1. Whistleblowing culture in Canada
1.1 General framework and culture of reporting
Canadian culture values compliance and professional ethics, but the notion of "reporting" remains ambiguous: the public is sometimes reluctant to point a finger at an organization or a colleague. The best-known protections concern the federal public sector, through the Public Servants Disclosure Protection Act (PSDPA, 2007) — an important, if imperfect, milestone. At the provincial level, measures exist but do not always apply to the private sector.
1.2 Legal protection in the private sector
Canada has no broad federal law comparable to the US Sarbanes-Oxley Act that would explicitly and widely protect private-sector whistleblowers. Certain sectors (financial institutions, health) have specific provisions, and many companies adopt internal confidential-reporting policies — but guarantees against reprisals (dismissal, harassment) often depend on the employer's goodwill, or at best on the Canada Labour Code and provincial labour codes. Securities regulators encourage disclosure, but protection remains uneven and sector-specific.
1.3 Recent developments
Parliamentary committees and expert groups have proposed modernizing or extending the PSDPA to the private sector, or creating an independent scheme. Major scandals (tax evasion, financial fraud, environmental offences) have increased media pressure, and unions and NGOs are pushing to strengthen private-sector protection.
2. Comparison with the United States
2.1 American legal culture
The United States has a culture in which reporting is more readily accepted, backed by a strong tradition of litigation and class actions.

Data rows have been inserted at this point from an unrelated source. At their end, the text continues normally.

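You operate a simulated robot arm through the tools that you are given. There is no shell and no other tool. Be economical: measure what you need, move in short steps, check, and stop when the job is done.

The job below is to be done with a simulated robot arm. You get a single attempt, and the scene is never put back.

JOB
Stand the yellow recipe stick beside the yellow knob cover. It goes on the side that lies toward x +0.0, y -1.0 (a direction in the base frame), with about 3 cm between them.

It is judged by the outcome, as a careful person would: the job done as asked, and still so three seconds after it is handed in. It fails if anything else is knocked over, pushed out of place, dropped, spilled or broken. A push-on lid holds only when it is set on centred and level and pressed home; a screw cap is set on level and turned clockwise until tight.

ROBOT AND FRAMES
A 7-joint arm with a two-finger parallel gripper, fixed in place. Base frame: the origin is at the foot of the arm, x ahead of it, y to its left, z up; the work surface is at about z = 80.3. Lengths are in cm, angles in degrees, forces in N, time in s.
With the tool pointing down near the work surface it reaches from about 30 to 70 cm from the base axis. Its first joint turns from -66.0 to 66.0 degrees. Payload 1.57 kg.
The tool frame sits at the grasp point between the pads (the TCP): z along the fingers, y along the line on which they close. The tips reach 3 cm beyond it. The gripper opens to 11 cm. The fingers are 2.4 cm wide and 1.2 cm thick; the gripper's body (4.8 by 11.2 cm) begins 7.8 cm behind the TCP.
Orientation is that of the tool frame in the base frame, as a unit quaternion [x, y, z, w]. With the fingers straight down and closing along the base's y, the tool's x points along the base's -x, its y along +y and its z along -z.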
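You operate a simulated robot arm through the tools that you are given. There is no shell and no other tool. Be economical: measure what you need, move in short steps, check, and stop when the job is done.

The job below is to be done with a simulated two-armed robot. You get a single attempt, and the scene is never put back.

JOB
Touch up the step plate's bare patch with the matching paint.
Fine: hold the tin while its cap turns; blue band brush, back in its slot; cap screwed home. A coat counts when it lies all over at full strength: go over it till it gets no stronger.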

Major federal laws sometimes provide financial rewards for whistleblowers who report fraud affecting the state or the markets.
2.2 Landmark laws
Sarbanes-Oxley Act (SOX, 2002): enacted after Enron and WorldCom, it protects employees of listed companies who report accounting or financial irregularities and requires internal reporting channels.
Dodd-Frank Act (2010): born of the 2008 crisis, it strengthens protection for securities whistleblowers (via the SEC) and lets them receive up to 30% of the penalties collected.
False Claims Act (FCA): a formidable tool against fraud on the federal government — whistleblowers ("qui tam relators") can sue on the government's behalf and obtain a share of the recovery.
2.3 Canada–US comparison
In the United States, multiple, coherent legislation offers substantial protection across a wide range of sectors. In Canada, protection remains sector-specific and fragmented. The SEC's "bounties" have no federal Canadian equivalent, reducing the incentive to report. And where US laws clearly define reprisals and remedies, Canadian whistleblowers often must pursue a long, costly process before labour or civil courts.
3. International perspectives
3.1 United Kingdom
The Public Interest Disclosure Act (PIDA, 1998) made the UK one of the first countries to specifically protect whistleblowers, in both the public and private sectors. The framework is broad, if perfectible (extending protection to certain contractors and independent workers).
3.2 Australia
Several reforms (notably in 2019) strengthened protection and broadened its scope, including to the private sector. Regulators such as ASIC encourage internal reporting schemes and an ethical workplace.
3.3 European Union
Directive 2019/1937 requires member states to provide a minimum set of protections (public and private) covering public procurement, financial services, money laundering, public health, consumer protection, and more. Transposition is uneven, but the trend is toward harmonization and stronger protection.
Despite growing awareness, Canada lags legislatively in the private sector compared with the United States and jurisdictions such as the United Kingdom and Australia.
4. Avenues for Canada
- A federal law covering the private sector — modelled on Dodd-Frank or the EU directive, with anti-reprisal protections standardized across provinces.
- Reward mechanisms (bounties) — a hybrid, incentive- and protection-based model for high-risk sectors (finance, environment).
- Awareness and training — an ethics culture, codes of conduct and confidential reporting channels.
- Stronger oversight and mediation bodies — independent bodies, plus legal and psychological support.
- Regular enforcement and evaluation — annual agency reports to measure how effective the protections really are.
Conclusion
US laws (Sarbanes-Oxley, Dodd-Frank) offer far stronger protections and financial incentives, fostering a more developed culture of reporting; the UK, Australia and EU countries have also made notable progress. To close the gap, Canada would do well to create a dedicated federal law harmonized with the provinces, to build in solid anti-reprisal protections — and perhaps financial incentives — and to make employers and the public aware of the value of responsible disclosure. This requires political will, civil-society engagement and coordination with the provinces. Ultimately, protecting whistleblowers serves transparency, good governance and the reputation of Canadian businesses.
General information for awareness purposes; not legal advice. For advice specific to your situation, consult a legal professional.